Quando Mark Zuckerberg lançou o Facebook, em 2004, longe estava de pensar que essa ferramenta poderia ser usada de maneira negativa. Juntamente com alguns colegas da Universidade de Harvard, responsáveis pela criação do site, a princípio ele queria apenas compartilhar fotos, marcar encontros, estabelecer uma comunicação entre amigos. O site expandiu-se para outras universidades dos EUA e de outros países. Em 2014, já como empresa, adquiriu o aplicativo WhatsApp, tornando-se a maior rede social do planeta.
O fato é que, para eles, estava implícito que conectar o mundo era, em essência, uma coisa boa, tanto que a introdução de novas ferramentas chegou a ser comparada com a invenção do martelo ou da lâmpada, nunca com uma arma. Não se pensou nisso, dizem os agora empresários das redes sociais.

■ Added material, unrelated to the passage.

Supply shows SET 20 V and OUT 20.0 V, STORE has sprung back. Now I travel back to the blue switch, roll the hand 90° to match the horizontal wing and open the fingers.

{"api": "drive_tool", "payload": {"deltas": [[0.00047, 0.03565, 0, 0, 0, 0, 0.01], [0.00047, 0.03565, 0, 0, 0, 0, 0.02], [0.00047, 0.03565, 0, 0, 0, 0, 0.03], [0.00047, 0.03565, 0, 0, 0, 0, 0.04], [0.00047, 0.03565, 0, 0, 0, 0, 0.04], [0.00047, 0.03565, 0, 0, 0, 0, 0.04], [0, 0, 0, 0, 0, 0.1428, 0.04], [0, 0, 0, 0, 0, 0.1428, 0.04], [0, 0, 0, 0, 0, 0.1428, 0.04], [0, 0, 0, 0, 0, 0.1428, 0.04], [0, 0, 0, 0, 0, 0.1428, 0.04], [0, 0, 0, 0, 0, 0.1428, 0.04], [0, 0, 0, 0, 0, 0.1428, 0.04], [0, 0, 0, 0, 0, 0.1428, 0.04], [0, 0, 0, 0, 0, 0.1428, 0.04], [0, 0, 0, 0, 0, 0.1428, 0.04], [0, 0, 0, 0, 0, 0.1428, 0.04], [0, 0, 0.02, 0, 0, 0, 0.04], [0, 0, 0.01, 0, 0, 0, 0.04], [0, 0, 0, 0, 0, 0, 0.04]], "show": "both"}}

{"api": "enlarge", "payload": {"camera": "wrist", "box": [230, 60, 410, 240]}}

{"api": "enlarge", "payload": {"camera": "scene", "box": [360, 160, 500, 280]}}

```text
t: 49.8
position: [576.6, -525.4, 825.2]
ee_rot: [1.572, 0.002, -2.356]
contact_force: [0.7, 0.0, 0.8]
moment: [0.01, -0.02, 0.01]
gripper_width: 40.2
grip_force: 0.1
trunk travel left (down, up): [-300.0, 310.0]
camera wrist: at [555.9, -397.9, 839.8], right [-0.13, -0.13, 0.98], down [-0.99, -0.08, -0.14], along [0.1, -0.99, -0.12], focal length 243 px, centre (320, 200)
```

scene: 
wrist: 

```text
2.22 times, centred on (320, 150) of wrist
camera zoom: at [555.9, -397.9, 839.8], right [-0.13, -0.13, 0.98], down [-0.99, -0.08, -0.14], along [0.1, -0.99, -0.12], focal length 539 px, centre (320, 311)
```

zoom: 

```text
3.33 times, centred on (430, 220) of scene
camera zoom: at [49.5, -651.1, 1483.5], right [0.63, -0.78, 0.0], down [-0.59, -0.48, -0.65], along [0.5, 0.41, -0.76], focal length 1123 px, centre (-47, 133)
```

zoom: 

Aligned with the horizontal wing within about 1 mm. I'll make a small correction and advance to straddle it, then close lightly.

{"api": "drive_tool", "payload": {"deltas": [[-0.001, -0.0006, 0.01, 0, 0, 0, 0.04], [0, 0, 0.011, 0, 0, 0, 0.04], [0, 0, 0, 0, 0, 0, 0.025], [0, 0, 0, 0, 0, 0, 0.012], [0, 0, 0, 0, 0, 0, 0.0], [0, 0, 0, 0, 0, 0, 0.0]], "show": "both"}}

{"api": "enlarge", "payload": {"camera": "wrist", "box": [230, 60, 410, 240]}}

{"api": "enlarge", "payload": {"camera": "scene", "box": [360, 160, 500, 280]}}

Diante de pressões de toda ordem, desde as internas, impostas por investidores até a fúria das pessoas às redes sociais, Zuckerberg anunciou a criação de um conselho independente, – já apelidado de “Suprema Corte do Facebook” – que deverá iniciar atividades no próximo ano, para ouvir apelos de usuários que acreditam que seu discurso foi injustamente reprimido ou que não foram suficientemente protegidos contra assédios. Desse modo, crescem as responsabilidades do Facebook que, além de resolver conflitos, passa a atuar também como moderador de conteúdo em geral.
“Uma das lições mais dolorosas que aprendi é que, quando você conecta 2 bilhões de pessoas, você vai ver toda a beleza e a feiura da humanidade”, afirmou o empresário, que certamente nunca pensou sobre o quanto pode ser explosiva a liberdade de expressão, quando mal utilizada.